The plot elements are salvagable, but to turn this into a 2 hour film, the order of events must be redistributed and they shouldn't try to squeeze the entire first book into one film. Here's one example of what I mean. In the earlier versions, Zaphod and Arthur allegedly met six months before the Earth blows up, at a party in an Inslington flat. That was also where Arthur attempted to court Trillian and failed miserably, and then Zaphod shows up and literally sweeps Trillian off her feet. Unfortunately, all this background is revealed late in the story. How? Arthur and Zaphod argue about it. It's simply exposition. It's like when Shakespeare used to have a bit player run on stage and announce great battles or the death of prominent people that happened onstage. He couldn't necessarily show it, so he just announces it, and odds are Shakespeare added such tidbits in for later drafts just to move the story forward.
Yes. Shakespeare, like Adams, was infallible and human. Believe it or not.
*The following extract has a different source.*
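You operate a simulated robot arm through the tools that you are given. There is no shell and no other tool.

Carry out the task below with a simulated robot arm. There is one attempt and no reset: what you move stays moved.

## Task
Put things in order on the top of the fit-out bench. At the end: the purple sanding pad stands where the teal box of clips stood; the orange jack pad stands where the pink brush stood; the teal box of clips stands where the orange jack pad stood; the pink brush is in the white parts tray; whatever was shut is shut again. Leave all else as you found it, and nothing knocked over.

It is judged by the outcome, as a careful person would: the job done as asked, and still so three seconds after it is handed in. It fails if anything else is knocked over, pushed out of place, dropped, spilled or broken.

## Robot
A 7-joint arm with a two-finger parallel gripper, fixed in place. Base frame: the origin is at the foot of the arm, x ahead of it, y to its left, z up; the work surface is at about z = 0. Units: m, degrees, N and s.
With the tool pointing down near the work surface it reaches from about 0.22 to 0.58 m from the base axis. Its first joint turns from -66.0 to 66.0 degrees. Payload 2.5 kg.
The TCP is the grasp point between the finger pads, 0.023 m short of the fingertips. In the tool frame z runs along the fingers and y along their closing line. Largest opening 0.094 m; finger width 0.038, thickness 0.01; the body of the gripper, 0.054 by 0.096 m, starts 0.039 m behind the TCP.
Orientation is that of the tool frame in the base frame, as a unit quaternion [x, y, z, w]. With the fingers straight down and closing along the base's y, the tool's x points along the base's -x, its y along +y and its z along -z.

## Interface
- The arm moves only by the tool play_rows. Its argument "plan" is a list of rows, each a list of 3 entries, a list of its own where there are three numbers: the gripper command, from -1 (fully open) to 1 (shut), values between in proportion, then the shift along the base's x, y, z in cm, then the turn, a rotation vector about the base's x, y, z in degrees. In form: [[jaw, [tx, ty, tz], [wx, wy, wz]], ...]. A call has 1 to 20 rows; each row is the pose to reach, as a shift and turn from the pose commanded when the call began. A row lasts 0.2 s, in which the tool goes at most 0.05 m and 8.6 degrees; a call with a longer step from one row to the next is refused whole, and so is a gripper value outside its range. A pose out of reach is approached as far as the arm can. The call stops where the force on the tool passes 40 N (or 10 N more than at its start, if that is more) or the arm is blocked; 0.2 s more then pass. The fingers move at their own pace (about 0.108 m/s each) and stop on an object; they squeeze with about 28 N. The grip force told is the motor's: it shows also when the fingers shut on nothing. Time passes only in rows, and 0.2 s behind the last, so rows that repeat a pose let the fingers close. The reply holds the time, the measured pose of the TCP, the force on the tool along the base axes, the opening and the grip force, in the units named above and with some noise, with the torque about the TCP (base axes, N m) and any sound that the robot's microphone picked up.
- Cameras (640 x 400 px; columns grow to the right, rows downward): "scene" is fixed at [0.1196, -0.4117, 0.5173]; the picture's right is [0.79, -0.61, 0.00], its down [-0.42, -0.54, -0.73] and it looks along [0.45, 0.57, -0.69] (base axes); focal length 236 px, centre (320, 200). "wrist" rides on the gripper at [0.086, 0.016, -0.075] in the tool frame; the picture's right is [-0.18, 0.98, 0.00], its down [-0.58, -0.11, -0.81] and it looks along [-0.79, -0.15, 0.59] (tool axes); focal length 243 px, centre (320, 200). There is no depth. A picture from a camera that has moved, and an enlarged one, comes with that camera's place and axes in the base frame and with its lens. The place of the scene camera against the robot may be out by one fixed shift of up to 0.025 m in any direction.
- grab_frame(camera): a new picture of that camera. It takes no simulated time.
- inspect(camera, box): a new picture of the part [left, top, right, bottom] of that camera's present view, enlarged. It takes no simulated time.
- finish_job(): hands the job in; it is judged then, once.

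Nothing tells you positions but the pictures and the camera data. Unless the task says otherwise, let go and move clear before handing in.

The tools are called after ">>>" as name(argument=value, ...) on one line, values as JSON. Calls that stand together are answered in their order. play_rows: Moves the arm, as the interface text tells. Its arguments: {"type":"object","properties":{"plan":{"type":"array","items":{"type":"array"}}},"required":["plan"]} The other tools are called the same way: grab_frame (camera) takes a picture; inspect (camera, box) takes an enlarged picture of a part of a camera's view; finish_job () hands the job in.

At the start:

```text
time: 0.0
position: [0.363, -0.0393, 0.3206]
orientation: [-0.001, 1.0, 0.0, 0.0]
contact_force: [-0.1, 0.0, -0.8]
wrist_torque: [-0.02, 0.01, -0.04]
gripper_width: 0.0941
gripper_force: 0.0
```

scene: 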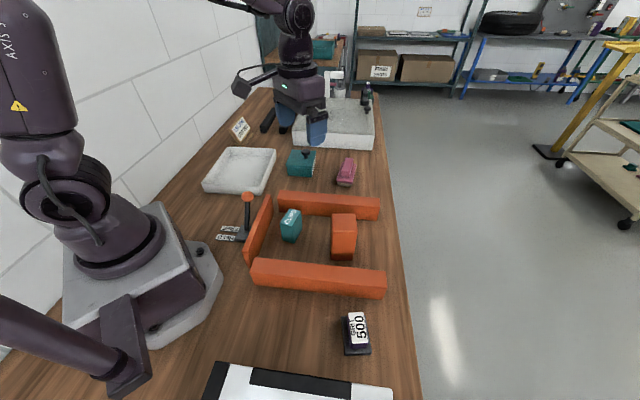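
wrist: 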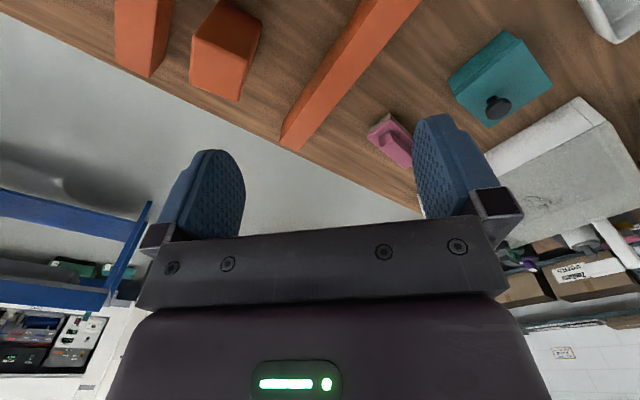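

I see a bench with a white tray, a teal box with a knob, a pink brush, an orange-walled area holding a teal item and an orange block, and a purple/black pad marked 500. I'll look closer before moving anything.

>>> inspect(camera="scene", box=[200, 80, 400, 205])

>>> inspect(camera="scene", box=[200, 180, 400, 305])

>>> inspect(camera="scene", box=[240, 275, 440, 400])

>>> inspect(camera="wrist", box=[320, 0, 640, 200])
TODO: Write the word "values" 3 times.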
There needs to be established history with the four major Guide characters so they're not complete strangers when they finally meet on the Heart of Gold. As the plot exists now, it makes for terrible moviemaking. However, if we moved things around a bit we can see a plot that works better on film. If the story STARTED at the Islington flat, we establish more of a Status Quo between the characters, thus better building up to the climax of the first film.
The rest of the story would make a bit more sense both to diehard fans as well as newcomers to the story. We can establish in the opening scenes that Trillian has taken to carrying her mice pets in her purse. Why? Because she's fond of them and is a bit eccentric. Again, in the radio adaptation, Adams just put that in when he needed the mice. When he wrote the first episode about the bulldozer, he wasn't thinking he'd need the mice later. He was writing by the seat of his pants for the radio show. We can look at the previous versions of the tale and see them as earlier drafts for this Main Event. We don't have to stick to it as if it were gospel. It's not. I know I speak heresy, but it's the truth.
Then, instead of six months later, we learn that the planet is to get blown up THE MORNING AFTER. Follow me:
Arthur fails to get with Trillian because Zaphod (disguised as "Phil") steals her from him.
Arthur gets drunk and attempts to seduce a potted plant, then someone pours him into a taxi and he goes home dejected.
Meanwhile, Ford Prefect learns by pure chance that the world is to be blown up to make way for a hyperspace bypass.
Having no idea that his semi-cousin Zaphod is on the planet, Ford makes a couple failed attempts to get off the planet, and as morning breaks he rushes to find Arthur at home and we can pretty much pick up from there as normal.
So the story doesn't begin with the bulldozer. So what? We get a few scenes before the bulldozer to establish the characters and build a foundation upon which the rest of the film can stand, so we don't lose all the newcomers. Sometimes in order to tell a story properly, you have to find a better starting point. I think the Islington flat party is the perfect place. Granted, this would change A LOT of things. We do still need the improbability drive, but we wouldn't need to use the improbability drive to save Arthur and Ford after they are kicked out of the Vogon airlock. Zaphod and Trillian are still in the neighborhood and might get captured by the Vogons. There's a whole new set of possibilities.
One of the wonderful aspects of the many variations of the Guide, from radio to book to computer game and so on, is that the ending is never written in stone. In fact, there is no ending, really. The fifth book of the trilogy was an attempt to destroy all the principal characters once and for all. Basically Douglas Adams was saying he's had enough and has made quite enough money thank you very much and will write no more novels about this without someone sticking his feet in hot coals. As wonderful as all this is, Adam's is simultaneously just as sick of this whole thing as you might suspect, and has admittedly created a monster. He can't really escape it. Disney must have bought him a small country to convince him to even attempt this. If they stay true to the strange but fun roller coaster ride of silliness that the many versions of the Guide have had, while refining and solidifying the actual plot, they can entertain old fan and new arrival alike, and keep the entire franchise of Hitch Hikerness fresh and new.
My point, and I do have one, is that the tale CAN work for film, but they can't stick to the original order of the plot elements. For a radio serial that needed a cliffhanger at the end of every episode, it worked brilliantly. For a two hour movie that may or may not see a sequel depending on its success, the tale needs to be re-evaluated, and the first film should focus on the destruction of the Earth, and how the four of them survive the experience. The first film should end in with the four of them being reunited on the Heart Of Gold. Magrathea and the rest of the first novel should be saved for any theoretical sequels.
And if I could get Mickey Mouse on the phone and tell him I would, but he won't return my phone calls. The rat.